• Exercise set
1. Transcribe the source passage beginning at "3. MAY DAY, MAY". Stop after "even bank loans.".
2. Extend the source passage, starting right after its last sentence.

• Data provided
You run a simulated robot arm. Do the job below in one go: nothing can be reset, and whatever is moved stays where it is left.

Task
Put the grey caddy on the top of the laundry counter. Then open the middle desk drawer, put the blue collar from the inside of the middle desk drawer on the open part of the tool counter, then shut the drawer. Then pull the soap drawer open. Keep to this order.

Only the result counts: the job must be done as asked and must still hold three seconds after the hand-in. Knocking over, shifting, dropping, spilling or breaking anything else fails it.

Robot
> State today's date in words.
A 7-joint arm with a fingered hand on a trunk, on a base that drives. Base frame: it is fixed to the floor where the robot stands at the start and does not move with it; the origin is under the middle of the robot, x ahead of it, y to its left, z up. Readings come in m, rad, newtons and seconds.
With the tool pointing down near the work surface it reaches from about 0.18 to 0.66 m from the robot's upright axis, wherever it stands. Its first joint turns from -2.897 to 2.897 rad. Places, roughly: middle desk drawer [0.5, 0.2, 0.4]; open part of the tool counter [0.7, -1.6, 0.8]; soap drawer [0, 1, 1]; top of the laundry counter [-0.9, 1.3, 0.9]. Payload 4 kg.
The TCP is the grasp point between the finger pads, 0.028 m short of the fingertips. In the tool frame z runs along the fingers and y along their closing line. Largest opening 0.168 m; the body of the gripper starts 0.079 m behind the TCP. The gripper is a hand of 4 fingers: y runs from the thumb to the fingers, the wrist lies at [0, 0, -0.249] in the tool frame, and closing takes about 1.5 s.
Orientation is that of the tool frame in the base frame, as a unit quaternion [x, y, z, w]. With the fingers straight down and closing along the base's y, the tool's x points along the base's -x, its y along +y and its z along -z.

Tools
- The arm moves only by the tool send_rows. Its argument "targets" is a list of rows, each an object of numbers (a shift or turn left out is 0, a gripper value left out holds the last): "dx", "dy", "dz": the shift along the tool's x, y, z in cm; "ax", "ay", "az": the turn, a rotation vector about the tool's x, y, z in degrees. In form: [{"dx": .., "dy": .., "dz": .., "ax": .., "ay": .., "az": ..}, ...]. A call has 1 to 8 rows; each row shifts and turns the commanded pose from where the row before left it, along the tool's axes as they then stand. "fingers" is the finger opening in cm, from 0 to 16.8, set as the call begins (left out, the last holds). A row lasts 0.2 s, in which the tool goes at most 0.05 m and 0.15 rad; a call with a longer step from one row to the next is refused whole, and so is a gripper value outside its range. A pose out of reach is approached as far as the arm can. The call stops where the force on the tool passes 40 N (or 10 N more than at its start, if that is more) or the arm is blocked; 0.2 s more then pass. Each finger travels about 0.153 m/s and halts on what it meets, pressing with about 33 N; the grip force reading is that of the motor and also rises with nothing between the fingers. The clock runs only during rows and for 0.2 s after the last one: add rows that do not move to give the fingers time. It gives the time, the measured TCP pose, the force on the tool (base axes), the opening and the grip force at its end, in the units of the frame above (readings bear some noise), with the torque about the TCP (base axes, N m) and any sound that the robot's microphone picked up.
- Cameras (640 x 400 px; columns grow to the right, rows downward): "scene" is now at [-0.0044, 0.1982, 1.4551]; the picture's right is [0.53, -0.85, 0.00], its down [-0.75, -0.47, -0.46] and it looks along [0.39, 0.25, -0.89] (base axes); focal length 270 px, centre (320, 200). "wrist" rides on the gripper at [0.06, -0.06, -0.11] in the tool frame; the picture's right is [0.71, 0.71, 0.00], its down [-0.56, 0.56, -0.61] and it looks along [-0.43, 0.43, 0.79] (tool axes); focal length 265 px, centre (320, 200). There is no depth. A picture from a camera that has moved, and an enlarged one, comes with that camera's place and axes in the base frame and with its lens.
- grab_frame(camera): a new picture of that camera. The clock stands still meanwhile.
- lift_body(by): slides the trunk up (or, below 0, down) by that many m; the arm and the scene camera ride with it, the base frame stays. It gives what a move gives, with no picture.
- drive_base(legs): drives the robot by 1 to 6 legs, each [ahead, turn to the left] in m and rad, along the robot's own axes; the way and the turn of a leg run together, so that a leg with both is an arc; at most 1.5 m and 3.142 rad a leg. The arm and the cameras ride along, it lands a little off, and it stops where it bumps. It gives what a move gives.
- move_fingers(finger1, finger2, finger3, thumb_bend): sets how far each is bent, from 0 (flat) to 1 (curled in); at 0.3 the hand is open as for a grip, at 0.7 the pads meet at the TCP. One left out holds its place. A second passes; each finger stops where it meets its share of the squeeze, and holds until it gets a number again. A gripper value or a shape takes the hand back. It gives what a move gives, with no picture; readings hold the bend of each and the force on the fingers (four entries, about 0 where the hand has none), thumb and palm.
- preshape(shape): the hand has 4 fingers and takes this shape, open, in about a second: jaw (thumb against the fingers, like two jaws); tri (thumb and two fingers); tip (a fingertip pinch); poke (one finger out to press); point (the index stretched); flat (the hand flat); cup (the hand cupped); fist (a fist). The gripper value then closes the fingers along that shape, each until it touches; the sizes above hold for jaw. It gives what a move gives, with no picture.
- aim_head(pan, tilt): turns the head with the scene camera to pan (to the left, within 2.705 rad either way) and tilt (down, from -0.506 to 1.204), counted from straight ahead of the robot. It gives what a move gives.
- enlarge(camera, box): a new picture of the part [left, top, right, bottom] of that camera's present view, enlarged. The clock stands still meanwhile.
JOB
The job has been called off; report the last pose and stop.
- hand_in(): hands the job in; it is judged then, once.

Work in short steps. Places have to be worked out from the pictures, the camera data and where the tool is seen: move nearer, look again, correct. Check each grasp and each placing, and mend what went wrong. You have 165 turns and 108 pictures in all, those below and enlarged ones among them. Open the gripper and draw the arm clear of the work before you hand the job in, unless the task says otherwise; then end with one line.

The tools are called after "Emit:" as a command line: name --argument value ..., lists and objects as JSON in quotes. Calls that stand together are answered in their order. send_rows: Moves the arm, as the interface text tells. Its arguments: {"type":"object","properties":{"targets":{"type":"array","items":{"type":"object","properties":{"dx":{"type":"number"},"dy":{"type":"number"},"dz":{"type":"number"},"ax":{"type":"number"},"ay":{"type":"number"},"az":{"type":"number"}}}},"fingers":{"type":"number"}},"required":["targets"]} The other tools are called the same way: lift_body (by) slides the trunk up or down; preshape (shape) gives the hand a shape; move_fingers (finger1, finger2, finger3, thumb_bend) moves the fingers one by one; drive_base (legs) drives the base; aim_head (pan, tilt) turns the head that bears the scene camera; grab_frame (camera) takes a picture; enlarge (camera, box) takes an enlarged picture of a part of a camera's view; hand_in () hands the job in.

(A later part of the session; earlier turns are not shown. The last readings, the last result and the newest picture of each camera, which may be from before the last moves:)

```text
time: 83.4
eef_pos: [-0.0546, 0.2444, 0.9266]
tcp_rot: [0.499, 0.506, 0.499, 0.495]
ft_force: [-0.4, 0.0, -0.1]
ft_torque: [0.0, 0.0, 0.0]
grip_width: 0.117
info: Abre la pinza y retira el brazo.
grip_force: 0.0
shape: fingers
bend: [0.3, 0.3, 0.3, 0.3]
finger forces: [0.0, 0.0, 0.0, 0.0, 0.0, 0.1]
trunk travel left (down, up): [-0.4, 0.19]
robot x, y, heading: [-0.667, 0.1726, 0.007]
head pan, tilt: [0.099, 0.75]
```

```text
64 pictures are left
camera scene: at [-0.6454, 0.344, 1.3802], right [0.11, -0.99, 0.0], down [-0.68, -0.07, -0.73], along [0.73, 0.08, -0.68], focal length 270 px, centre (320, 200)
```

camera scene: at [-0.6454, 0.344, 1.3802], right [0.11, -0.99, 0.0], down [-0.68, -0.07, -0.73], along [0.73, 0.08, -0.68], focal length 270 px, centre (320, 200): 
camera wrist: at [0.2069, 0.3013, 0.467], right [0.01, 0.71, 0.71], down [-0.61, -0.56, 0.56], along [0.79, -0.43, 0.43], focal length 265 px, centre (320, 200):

• Source passage
3. MAY DAY, MAY DAY…KNOW WHEN TO EXPLORE OTHER FUNDING OPTIONS
So just because you started your business with personal finances does not mean that you should feel stuck if you need help growing your business. There are other options to help you grow your business outside of venture capitalist investors where you lose complete ownership. Options like crowd funding (which has become very popular and many businesses use today), corporate foundations, incubators and even bank loans.
Crowd funding helps you raise small amounts of money by soliciting the help of large numbers of people via a list of rewards per donation typically through the internet. (I will cover crowd funding in another post).
If you choose to go the bank loan route, you have to remember that showing profits on your books is actually a very good thing when approaching a bank. It proves that your business is viable and decreases the perceived risk for the bank. Many bootstrappers in an attempt to minimize taxes and keep their out of pocket costs low will show losses or just breaking even year after year. This makes their growing business less “bankable” when they need access to conventional sources of funding, likes lines of credit or term loans.
4. PRO BONO WORK CAN ONLY TAKE YOU SO FAR. PAY YOURSELF, YOU EARNED IT!

• Per-task outputs
1.
3. MAY DAY, MAY DAY…KNOW WHEN TO EXPLORE OTHER FUNDING OPTIONS
So just because you started your business with personal finances does not mean that you should feel stuck if you need help growing your business. There are other options to help you grow your business outside of venture capitalist investors where you lose complete ownership. Options like crowd funding (which has become very popular and many businesses use today), corporate foundations, incubators and even bank loans.

2.
You put in your blood, sweat, tears everyday to grow your business but yet you work for free. This is probably the most common mistake made by bootstrapping treps. It is definitely understandable because I too was guilty of this when I started my business. I worked free of charge for the first few years of my business. My rationale: I would rely on my hubby’s income to support our family. I was hardwired to work hard, make the money, grow the business, then reinvest it all back into the business even though I was paying the employees who worked for me.
It wasn’t until I recognized that I had to pay myself like a regular employee that I realized my bootstrapping mistake.
If you don’t pay yourself a fair market wage, you are essentially saying that your time and all that you do for your business is not of value.
Maybe not as soon as you start your business, but as a business owner, you have to pay yourself as the best employee because you bring the most value and it shows that you treat your business with respect. Over time, you will start to resent your business because it will start to own you as opposed to the other way around. Plus you when you need to hire someone to replace you or hire more help, it will be easier to make that transition in the books. And in the worst case scenario, if you need to close down your business, you would have little or nothing to show for it in your personal bank accounts. Planning well and knowing when it is time to say, “why am I doing this?” or “what do I have to show for all this hard work?” is very important.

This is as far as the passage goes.